_PASSAGE PROVIDED_:
###
Non vi è alcun bisogno di soffermarci ancora sull'insuccesso più evidente di Israele: leggere la valanga di commenti critici dalle fonti israeliane è più che sufficiente, e quanto mai rivelatore. Uno dei commenti più taglienti è stato quello espresso da Moshe Arens, per tre volte ministro della «difesa», indiscutibilmente un esperto. Ecco cosa scrive su Haaretz, in un breve articolo che vale un libro:

«[Ehud Olmert, Amir Peretz e Tzipi Livni] hanno avuto alcuni giorni di gloria quando ancora credevano che con il bombardamento del Libano da parte dell'IAF [Forze Aeree Israeliane] si sarebbero liberati di Hezbollah, portandoci la vittoria senza fatica. Ma, man mano che procedeva la guerra, da loro gestita in modo tanto incompetente..., hanno perso gradualmente sicurezza. Qui e là hanno ancora rilasciato alcune dichiarazioni bellicose, ma cominciando a cercare una via d'uscita – un modo per districarsi da una serie di situazioni di cui non erano chiaramente in grado di farsi carico. Hanno cercato una pagliuzza a cui aggrapparsi – e quale pagliuzza migliore del Consiglio di Sicurezza dell'ONU? Non è necessario battere militarmente Hezbollah: lasciamo che l'ONU dichiari un cessate il fuoco, e Olmert, Peretz e la Livni possono semplicemente dichiarare vittoria, che lo crediate o no.... La guerra, che secondo i nostri leader avrebbe dovuto restaurare il potere deterrente israeliano, in un mese è riuscita a distruggerlo»[3].

Arens dice il vero: via via che Israele si dimostrava sempre più incapace di raggiungere uno qualunque degli obiettivi che si era proposto all'inizio della nuova guerra, ha iniziato a cercare una via d'uscita. Mentre compensava il fallimento con un'escalation della furia distruttiva e colma di vendetta che scatenava sul Libano, all'ONU i suoi sponsor statunitensi hanno cambiato atteggiamento. Dopo aver dato ad Israele più di tre settimane di tempo, bloccando ogni tentativo di discutere al Consiglio di Sicurezza una risoluzione che richiedesse il cessate il fuoco – uno dei casi più drammatici di paralisi, nella storia di questa ultrasessantenne istituzione intergovernativa – Washington ha deciso di avocare a sé il tutto, continuando la guerra di Israele per vie diplomatiche.
###
_DATA SHOWN_:

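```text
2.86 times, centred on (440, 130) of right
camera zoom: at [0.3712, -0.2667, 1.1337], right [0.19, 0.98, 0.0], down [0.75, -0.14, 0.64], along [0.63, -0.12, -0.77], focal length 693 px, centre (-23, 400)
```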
###
_STATED GOAL_: Give the stretch of the passage provided that starts with "Arens dice il" and ends with "per vie diplomatiche.", unchanged.

_FULL RESPONSE_:
Arens dice il vero: via via che Israele si dimostrava sempre più incapace di raggiungere uno qualunque degli obiettivi che si era proposto all'inizio della nuova guerra, ha iniziato a cercare una via d'uscita. Mentre compensava il fallimento con un'escalation della furia distruttiva e colma di vendetta che scatenava sul Libano, all'ONU i suoi sponsor statunitensi hanno cambiato atteggiamento. Dopo aver dato ad Israele più di tre settimane di tempo, bloccando ogni tentativo di discutere al Consiglio di Sicurezza una risoluzione che richiedesse il cessate il fuoco – uno dei casi più drammatici di paralisi, nella storia di questa ultrasessantenne istituzione intergovernativa – Washington ha deciso di avocare a sé il tutto, continuando la guerra di Israele per vie diplomatiche.